*GIVEN TASK*
Copy out all lines carrying the word "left".

*RAW DATA*
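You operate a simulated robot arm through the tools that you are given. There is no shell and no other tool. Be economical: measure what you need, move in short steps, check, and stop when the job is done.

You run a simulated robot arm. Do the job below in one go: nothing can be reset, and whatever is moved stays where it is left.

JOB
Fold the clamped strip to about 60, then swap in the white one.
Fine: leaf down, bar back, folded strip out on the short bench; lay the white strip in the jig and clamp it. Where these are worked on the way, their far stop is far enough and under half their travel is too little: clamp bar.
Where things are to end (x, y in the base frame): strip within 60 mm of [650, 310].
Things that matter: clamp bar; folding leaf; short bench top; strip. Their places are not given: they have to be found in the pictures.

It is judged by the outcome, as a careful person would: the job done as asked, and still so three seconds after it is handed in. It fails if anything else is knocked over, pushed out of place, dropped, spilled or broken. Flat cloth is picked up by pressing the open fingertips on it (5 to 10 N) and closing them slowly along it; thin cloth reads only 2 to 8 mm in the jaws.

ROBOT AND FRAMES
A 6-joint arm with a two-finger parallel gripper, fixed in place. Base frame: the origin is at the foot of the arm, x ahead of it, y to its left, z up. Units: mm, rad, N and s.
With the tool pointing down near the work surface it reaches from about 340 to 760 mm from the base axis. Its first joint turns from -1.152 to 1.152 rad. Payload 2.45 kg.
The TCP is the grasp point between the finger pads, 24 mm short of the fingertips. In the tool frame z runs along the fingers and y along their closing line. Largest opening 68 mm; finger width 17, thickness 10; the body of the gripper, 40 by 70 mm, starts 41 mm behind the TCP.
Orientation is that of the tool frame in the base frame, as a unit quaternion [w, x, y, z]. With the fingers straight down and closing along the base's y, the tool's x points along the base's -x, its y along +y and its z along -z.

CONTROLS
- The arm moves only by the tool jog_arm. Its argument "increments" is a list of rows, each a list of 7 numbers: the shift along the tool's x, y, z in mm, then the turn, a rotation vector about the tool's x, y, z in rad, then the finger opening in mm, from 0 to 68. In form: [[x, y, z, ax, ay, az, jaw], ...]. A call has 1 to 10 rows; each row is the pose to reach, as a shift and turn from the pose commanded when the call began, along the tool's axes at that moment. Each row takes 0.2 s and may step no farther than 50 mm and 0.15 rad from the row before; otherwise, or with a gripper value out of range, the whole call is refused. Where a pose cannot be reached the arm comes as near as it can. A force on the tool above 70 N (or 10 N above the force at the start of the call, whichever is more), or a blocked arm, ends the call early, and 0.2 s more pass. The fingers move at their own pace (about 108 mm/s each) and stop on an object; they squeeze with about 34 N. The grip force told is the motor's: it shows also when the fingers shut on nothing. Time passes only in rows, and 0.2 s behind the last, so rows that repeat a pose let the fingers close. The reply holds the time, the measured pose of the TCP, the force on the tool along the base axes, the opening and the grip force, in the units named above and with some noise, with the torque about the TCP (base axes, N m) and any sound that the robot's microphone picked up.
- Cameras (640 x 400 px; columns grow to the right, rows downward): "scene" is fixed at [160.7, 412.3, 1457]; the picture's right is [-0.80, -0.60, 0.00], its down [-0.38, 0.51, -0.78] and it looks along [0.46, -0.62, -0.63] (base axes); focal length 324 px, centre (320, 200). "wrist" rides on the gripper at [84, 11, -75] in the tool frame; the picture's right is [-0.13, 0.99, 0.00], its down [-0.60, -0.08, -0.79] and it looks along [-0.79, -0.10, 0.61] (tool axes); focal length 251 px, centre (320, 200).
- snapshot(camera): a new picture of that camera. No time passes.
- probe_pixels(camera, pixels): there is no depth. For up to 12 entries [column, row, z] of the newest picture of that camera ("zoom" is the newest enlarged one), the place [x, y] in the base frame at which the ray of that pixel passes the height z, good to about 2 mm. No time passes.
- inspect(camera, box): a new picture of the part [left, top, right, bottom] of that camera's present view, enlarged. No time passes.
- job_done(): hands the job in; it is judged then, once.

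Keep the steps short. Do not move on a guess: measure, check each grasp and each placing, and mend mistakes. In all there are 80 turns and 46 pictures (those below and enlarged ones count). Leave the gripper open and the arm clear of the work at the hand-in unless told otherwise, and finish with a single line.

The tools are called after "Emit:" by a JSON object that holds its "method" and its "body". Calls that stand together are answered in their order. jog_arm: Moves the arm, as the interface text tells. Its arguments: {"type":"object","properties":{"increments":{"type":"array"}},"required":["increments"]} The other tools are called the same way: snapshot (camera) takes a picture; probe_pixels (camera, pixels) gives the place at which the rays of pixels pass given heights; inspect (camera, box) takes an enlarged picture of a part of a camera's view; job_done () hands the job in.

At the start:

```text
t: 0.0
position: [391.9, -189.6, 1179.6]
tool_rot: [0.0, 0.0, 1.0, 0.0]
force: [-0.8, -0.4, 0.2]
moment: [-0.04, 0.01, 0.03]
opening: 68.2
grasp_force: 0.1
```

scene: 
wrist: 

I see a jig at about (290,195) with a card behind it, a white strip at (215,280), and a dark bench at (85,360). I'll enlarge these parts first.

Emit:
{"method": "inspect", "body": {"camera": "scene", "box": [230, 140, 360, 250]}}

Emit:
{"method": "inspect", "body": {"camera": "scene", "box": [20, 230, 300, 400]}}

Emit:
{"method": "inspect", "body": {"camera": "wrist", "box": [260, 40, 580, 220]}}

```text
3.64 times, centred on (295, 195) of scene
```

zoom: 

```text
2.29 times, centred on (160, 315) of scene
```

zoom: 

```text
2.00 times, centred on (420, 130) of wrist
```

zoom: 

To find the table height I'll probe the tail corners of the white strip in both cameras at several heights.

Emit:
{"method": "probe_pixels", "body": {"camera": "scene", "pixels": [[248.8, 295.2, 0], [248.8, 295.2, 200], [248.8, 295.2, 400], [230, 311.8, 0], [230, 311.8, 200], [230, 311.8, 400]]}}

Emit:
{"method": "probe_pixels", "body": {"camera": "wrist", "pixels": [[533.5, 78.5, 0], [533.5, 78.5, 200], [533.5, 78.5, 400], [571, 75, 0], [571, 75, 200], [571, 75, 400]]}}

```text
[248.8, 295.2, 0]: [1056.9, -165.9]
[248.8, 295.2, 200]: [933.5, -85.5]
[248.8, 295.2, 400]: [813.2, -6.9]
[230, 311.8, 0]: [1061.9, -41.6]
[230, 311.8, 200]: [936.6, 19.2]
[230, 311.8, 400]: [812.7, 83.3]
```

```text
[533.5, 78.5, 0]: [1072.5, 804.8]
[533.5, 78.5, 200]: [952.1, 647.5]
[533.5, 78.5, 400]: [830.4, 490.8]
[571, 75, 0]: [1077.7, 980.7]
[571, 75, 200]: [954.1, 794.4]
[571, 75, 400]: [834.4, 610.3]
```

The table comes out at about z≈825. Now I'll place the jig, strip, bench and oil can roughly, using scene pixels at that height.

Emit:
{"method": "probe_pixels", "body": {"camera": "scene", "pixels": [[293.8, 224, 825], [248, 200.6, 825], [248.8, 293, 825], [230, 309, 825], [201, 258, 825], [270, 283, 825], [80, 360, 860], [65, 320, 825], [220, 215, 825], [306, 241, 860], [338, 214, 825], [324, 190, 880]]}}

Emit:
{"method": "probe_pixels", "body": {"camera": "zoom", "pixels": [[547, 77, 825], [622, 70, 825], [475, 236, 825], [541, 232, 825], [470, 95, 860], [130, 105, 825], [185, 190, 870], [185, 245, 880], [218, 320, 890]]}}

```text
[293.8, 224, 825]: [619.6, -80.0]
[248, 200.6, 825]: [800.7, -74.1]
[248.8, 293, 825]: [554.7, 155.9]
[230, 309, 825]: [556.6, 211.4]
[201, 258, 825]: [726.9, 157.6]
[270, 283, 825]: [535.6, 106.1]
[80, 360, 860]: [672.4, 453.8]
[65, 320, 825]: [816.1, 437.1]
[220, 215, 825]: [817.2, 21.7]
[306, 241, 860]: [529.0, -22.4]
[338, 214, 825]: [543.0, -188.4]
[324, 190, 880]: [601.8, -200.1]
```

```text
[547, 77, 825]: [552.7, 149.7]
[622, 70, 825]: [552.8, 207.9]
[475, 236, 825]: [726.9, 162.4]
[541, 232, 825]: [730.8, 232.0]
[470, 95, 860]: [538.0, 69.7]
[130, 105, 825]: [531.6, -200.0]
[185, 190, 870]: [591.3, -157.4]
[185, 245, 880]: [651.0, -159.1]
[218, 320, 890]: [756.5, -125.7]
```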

*RESPONSE TO THE TASK*
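You run a simulated robot arm. Do the job below in one go: nothing can be reset, and whatever is moved stays where it is left.
A 6-joint arm with a two-finger parallel gripper, fixed in place. Base frame: the origin is at the foot of the arm, x ahead of it, y to its left, z up. Units: mm, rad, N and s.
- inspect(camera, box): a new picture of the part [left, top, right, bottom] of that camera's present view, enlarged. No time passes.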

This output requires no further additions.